Ekonomik özgürlükten yoksunluk
2 bin üzerinde ev kadınıyla yüz yüze gerçekleştirilen araştırmada, “Geçtiğimiz ay geçinebildiniz mi?” sorusu sorulduğunda, kadınların yüzde 55’i “Kıt kanaat” geçinebildiğini, yüzde 13’ü “pek geçinemediğini”, 23’üyse en temel bazı ödemeleri bile yapamadığını belirtti.
Çalışma hayatlarıyla ilgili konularda, her iki ev kadınından birinin daha önce hiç ücretli çalışma deneyimi olmadığı ortaya çıktı. Rapora göre ev kadınlarının yüzde 35’inin ücretli çalışma deneyimi olsa da yüzde 30’u doğumdan sonra, yüzde 27’si ise evlilikten sonra işi bırakmış. Kısacası, evlilik ve annelik neredeyse her üç kadından birini iş hayatından uzaklaştırarak ev kadını yapmış.
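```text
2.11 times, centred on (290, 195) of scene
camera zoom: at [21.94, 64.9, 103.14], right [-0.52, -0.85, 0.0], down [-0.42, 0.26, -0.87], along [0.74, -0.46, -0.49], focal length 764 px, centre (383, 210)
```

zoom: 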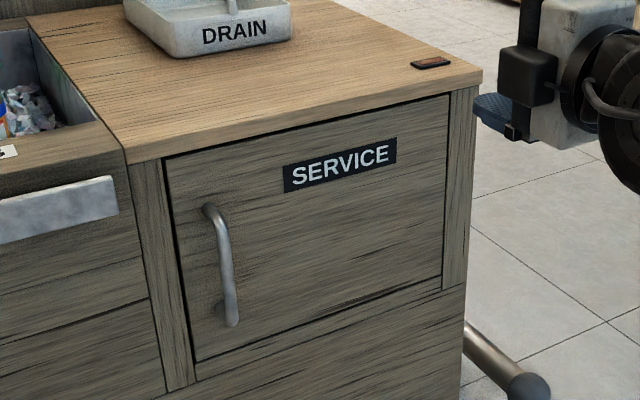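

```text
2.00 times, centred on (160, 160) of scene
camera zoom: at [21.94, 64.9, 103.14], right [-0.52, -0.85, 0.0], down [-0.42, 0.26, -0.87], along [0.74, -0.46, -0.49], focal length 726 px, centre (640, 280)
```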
18-29 yaş arasındaki ev kadınlarının yüzde 36’sı her türlü ihtiyacı için harçlık alırken, 60 yaş ve üzeri kadınlarda bu oran yüzde 16’ya düşüyor. Bu noktada, eşi vefat etmiş kadınların yararlanabildiği “dul maaşı”, vefat eden eşlerden kalan emekli maaşları ve yaşlılık aylığı gibi düzenli gelir sayılabilecek sosyal hakların 60 yaş üstü kadınların ekonomik bağımlılığını görece azalttığı anlaşılıyor.
Evin yükü kadınlarda
Araştırmada, beş ev kadınından birinin 18 yaşından önce evlendiği sonucuna da ulaşıldı. Genç kadınlarda erken evlilik oranı belirgin şekilde düşerken eğitim düzeyi artıyor. Rapora göre, evli kadınlar genellikle çekirdek aile hâlinde yaşadıkları için çocuk bakım yükü ile baş etmede hane içerisinde daha yalnız.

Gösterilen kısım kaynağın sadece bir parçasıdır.